Payment Banks in India
Initially there were 41 applicants were submitted for the License, Out of Only 11 applicants were given License. Within few years 5 were out of business/they shut down their operation due to surrender of Licenses and non-functioning.
Currently, There are 06 Payment Banks in India. Below are the details of Payment Bank
Payment Bank | Established | Head Quarters | Partner Bank |
Airtel Payment Bank | Jan 2017 | New Delhi | Kotak Mahindra Bank |
Paytm Payment Bank | Nov 2017 | Noida | IndusInd Bank |
India Post Payment Bank | Jan 2017 | Raipur & Ranchi | No Partner Bank. It is 100% Government based. |
Jio Payment Bank | April 2018 | Navi Mumbai | State Bank of India |
Fino Payment Bank | April 2017 | Mumbai | ICICI Bank |
NSDL Payment Bank | Oct 2018 | Mumbai | IDBI |
RBI Guidelines for Payment Bank
Below is the RBI Guidelines for Payment Bank
- The Payment Bank is Registered as a Public Limited company under the Companies Act 2013 and the License is issued under Section 22 of the Banking Regulation Act 1949. The License is valid till 18 Months.

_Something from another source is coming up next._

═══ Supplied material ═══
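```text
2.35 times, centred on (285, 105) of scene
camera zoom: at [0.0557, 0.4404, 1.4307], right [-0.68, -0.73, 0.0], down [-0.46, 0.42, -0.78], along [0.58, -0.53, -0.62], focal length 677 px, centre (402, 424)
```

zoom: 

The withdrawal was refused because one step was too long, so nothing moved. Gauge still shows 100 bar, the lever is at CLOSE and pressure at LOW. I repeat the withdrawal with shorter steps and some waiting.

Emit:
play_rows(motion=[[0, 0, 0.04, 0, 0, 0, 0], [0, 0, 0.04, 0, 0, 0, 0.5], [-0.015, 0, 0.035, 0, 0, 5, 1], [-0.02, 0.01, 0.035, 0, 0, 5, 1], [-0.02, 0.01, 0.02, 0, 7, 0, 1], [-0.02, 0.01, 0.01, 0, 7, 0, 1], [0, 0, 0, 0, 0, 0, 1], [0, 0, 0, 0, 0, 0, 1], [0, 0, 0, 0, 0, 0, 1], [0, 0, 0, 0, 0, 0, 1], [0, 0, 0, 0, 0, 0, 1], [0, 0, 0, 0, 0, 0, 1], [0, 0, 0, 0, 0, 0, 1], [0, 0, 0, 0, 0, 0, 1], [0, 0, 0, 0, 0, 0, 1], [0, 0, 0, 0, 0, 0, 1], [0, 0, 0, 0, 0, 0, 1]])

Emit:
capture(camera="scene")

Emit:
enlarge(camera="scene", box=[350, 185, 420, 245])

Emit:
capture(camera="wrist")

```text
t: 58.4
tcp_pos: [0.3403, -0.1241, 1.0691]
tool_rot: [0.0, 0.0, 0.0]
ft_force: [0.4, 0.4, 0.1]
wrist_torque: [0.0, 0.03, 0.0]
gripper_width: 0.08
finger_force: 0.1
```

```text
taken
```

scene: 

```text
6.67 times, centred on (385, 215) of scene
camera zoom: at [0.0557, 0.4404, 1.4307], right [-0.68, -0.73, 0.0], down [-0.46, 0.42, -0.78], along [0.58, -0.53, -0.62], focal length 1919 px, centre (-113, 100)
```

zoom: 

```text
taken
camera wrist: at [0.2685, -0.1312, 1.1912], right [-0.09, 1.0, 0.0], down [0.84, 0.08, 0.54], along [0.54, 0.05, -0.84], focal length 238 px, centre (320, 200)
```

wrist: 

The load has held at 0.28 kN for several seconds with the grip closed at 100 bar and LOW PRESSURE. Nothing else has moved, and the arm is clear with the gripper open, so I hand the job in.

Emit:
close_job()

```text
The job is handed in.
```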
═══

- RBI has given certain measures for the Promotors to Qualify for getting License for Payment Bank. The Qualifying measures are:
o The minimum capital required to get a License for Payment Bank is Rs. 100 crores
o The Promotors can be either Individual Professional OR Telecom Companies OR Public Sector Undertakings OR Chain of Supermarkets OR Public Companies OR Non-Banking Financial companies (NBFC) OR Corporate Business Correspondence OR It must be Existing Non-Bank Pre-Paid Payment Instrument Issuers (these are companies Incorporated and Registered under the Companies Act 1956/2013 and can operate a payment system for issuing PPI to individuals/organizations after authorization from RBI) authorized under the Payment and Settlement System Act 2007.
- Payment Bank can convert into Small Finance Bank after 05 years of its operation but the Minimum Capital required would be Rs. 200 crores.
- The Promotors of the Payment Bank must have at least 40% of the Shares/Equity capital for at least 05 years after the establishment of the Bank and can be reduced to 26% after 12 years.
- Payment Bank have to open 25% of the Branches in Unbanked Rural areas.
- FDI (Foreign Direct Investment) Limit must not be more than 74% . It means if a foreign company want to do the same business, then he can invest maximum 74% of the capital for other 26%, he has to find the Indian company
- The Payment Bank have to invest 75% of the Demand deposit Balance in Government Securities and 25% in Banks.
- The Bank have to use the term “Payment Bank” to differentiate themselves from the other Bank.
- Payment Bank cannot Accept NRI (Non Resident Indian) deposits.
- The Payment Bank must have a Customer Grievances cell for Customer Complain and Support.
- The Payment Bank cannot set up branch or division to accept Non-Banking Financial Service Activities.
- The Payment Bank must maintain certain Cash Reserve Ratio (Minimum amount of Cash is to be deposited as reserved)
- The Payment Bank need to take approval from RBI if any acquisition of more than 5% is taken place.
Conclusion
The World is moving towards Digitalization. It is very Risky to have Cash in your Pocket. The Payment Bank is the Alternative in which we have the safe money and can do transaction without any delay. Now a days, you do not have to go to a particular place for payment of your utility bills, you can do payment through your payment bank, Thus, saving time and money. It helps in reaching out to the rural areas where there are no banks. It solves the purpose of low-income people, migrant labors etc. Thus, Payment Bank is the future with additional features.